> _PASSAGE_:
В 1944 году стали возвращаться ленинградцы из эвакуации. В наш класс пришла новая девочка, поразившая всех своей красотой. Жила она недалеко от моего дома, и из школы мы возвращались вместе. Ее родители работали на киностудии «Ленфильм», приходили домой поздно. На Лиане лежала обязанность готовить ужин и кормить младшего брата, в будущем талантливого кинооператора Юрия Векслера. Ужин был неизменный: жареная на постном масле картошка. Я часто заходила к подруге, мы вместе делали уроки, иногда я помогала чистить картошку, тогда и мне доставалось это лакомое блюдо. Узнав об этом, мама посоветовала мне не ходить в дом таких богатых людей. Да, для нас с матерью жареная картошка в 1944 году была признаком большого достатка. Самое большое, на что мы могли рассчитывать, это котлеты из отрубей, за которыми я ездила куда-то далеко. Мать опасалась, как бы в душу ее избалованной в прошлом дочери не проникла зависть — этот постоянный спутник бедности. У нас это считалось большим грехом. Я, хоть и не испытывала этого чувства к подруге, мать послушалась и стала всё реже бывать у нее дома.

> _DATA BLOCK_:

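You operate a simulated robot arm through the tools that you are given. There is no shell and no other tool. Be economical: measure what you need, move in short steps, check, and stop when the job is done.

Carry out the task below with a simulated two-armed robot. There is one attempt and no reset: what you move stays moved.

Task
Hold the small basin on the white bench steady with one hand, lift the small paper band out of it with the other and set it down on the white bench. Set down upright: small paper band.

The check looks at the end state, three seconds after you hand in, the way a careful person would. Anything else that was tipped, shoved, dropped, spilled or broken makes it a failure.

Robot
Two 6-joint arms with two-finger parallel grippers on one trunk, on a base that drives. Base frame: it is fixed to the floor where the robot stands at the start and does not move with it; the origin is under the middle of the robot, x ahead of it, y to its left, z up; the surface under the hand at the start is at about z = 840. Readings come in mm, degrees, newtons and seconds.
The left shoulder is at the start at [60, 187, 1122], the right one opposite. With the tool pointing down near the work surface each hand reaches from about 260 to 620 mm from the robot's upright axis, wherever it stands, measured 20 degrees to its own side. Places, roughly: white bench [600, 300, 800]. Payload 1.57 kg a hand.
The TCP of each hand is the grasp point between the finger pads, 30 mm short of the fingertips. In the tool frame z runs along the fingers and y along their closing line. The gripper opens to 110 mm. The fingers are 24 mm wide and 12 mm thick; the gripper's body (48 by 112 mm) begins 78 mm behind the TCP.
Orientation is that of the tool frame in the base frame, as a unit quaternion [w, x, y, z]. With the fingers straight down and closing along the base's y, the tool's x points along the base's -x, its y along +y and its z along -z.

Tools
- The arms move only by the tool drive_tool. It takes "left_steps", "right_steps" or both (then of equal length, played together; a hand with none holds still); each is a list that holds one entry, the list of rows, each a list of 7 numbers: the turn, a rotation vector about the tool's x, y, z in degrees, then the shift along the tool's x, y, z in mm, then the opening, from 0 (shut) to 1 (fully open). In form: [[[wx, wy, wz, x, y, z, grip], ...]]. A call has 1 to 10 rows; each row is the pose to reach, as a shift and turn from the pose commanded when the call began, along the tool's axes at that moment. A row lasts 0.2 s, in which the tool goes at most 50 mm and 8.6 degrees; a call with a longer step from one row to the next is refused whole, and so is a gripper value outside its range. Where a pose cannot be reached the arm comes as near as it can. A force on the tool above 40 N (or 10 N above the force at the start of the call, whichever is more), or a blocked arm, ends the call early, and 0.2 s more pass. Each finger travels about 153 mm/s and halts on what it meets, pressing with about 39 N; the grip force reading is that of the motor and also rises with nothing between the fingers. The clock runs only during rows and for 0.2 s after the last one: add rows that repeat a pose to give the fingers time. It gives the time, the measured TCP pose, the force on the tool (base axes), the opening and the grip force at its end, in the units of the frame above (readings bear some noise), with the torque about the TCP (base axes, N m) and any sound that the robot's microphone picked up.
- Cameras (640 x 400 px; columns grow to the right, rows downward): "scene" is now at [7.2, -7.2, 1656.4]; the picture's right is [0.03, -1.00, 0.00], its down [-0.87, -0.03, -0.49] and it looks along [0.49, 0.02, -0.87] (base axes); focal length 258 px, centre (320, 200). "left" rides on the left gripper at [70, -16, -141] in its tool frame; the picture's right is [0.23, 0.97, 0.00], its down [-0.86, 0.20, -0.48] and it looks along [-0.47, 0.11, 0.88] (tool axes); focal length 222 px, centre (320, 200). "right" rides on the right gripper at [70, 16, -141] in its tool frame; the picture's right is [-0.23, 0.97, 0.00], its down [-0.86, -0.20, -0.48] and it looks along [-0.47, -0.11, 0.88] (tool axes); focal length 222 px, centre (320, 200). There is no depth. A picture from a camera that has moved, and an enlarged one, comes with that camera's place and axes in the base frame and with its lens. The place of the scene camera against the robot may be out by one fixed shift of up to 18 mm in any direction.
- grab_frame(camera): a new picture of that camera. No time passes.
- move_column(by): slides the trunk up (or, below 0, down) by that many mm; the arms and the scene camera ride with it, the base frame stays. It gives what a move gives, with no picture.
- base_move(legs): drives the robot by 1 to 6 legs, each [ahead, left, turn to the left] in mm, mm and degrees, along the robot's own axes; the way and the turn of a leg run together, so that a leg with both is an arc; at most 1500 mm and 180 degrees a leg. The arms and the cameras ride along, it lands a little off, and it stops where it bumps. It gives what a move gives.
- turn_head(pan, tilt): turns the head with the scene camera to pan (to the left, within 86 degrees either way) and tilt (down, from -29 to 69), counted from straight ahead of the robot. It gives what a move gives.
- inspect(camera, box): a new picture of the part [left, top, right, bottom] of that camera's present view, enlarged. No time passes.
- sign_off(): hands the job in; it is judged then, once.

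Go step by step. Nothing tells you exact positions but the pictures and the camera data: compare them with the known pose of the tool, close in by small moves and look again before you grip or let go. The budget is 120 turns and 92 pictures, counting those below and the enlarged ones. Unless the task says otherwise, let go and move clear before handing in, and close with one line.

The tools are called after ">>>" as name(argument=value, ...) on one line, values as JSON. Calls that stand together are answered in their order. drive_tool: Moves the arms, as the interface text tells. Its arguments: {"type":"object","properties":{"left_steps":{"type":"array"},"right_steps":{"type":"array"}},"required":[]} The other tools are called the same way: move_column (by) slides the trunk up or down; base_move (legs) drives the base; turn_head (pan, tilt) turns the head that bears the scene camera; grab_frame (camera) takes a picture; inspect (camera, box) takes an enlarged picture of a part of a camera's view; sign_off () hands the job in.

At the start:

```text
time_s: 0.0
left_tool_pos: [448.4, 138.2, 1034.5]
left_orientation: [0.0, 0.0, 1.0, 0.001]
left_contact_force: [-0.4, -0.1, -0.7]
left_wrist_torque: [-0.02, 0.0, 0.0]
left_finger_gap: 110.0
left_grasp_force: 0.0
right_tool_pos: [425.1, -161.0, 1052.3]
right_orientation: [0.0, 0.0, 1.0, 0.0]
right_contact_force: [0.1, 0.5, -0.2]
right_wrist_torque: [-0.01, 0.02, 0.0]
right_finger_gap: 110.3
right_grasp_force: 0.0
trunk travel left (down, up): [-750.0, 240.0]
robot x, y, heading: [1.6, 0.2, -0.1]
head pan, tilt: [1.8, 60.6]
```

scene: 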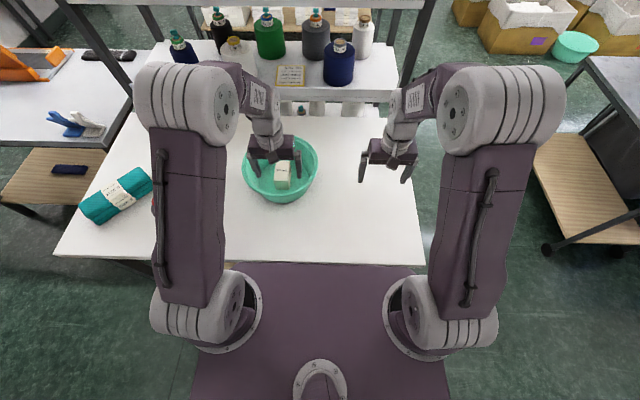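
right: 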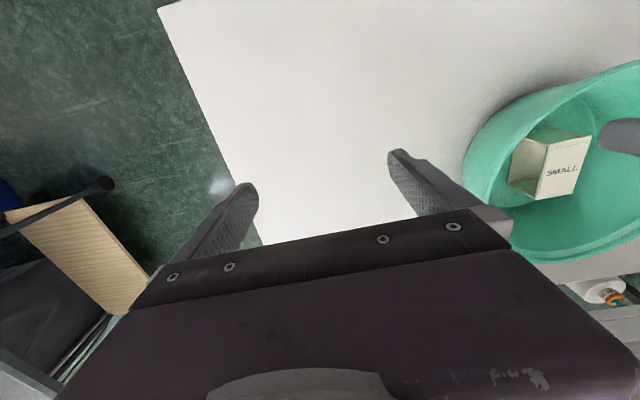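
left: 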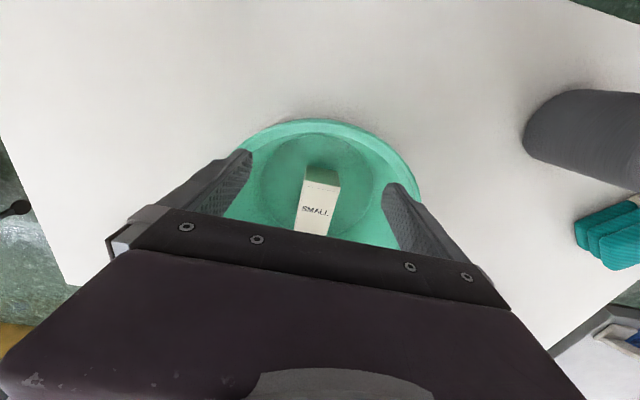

> _TASK TO CARRY OUT_:
Provide the full wording of the passage, which begins "В 1944 году стали".

> _REPLY TO THE EXERCISE_:
В 1944 году стали возвращаться ленинградцы из эвакуации. В наш класс пришла новая девочка, поразившая всех своей красотой. Жила она недалеко от моего дома, и из школы мы возвращались вместе. Ее родители работали на киностудии «Ленфильм», приходили домой поздно. На Лиане лежала обязанность готовить ужин и кормить младшего брата, в будущем талантливого кинооператора Юрия Векслера. Ужин был неизменный: жареная на постном масле картошка. Я часто заходила к подруге, мы вместе делали уроки, иногда я помогала чистить картошку, тогда и мне доставалось это лакомое блюдо. Узнав об этом, мама посоветовала мне не ходить в дом таких богатых людей. Да, для нас с матерью жареная картошка в 1944 году была признаком большого достатка. Самое большое, на что мы могли рассчитывать, это котлеты из отрубей, за которыми я ездила куда-то далеко. Мать опасалась, как бы в душу ее избалованной в прошлом дочери не проникла зависть — этот постоянный спутник бедности. У нас это считалось большим грехом. Я, хоть и не испытывала этого чувства к подруге, мать послушалась и стала всё реже бывать у нее дома.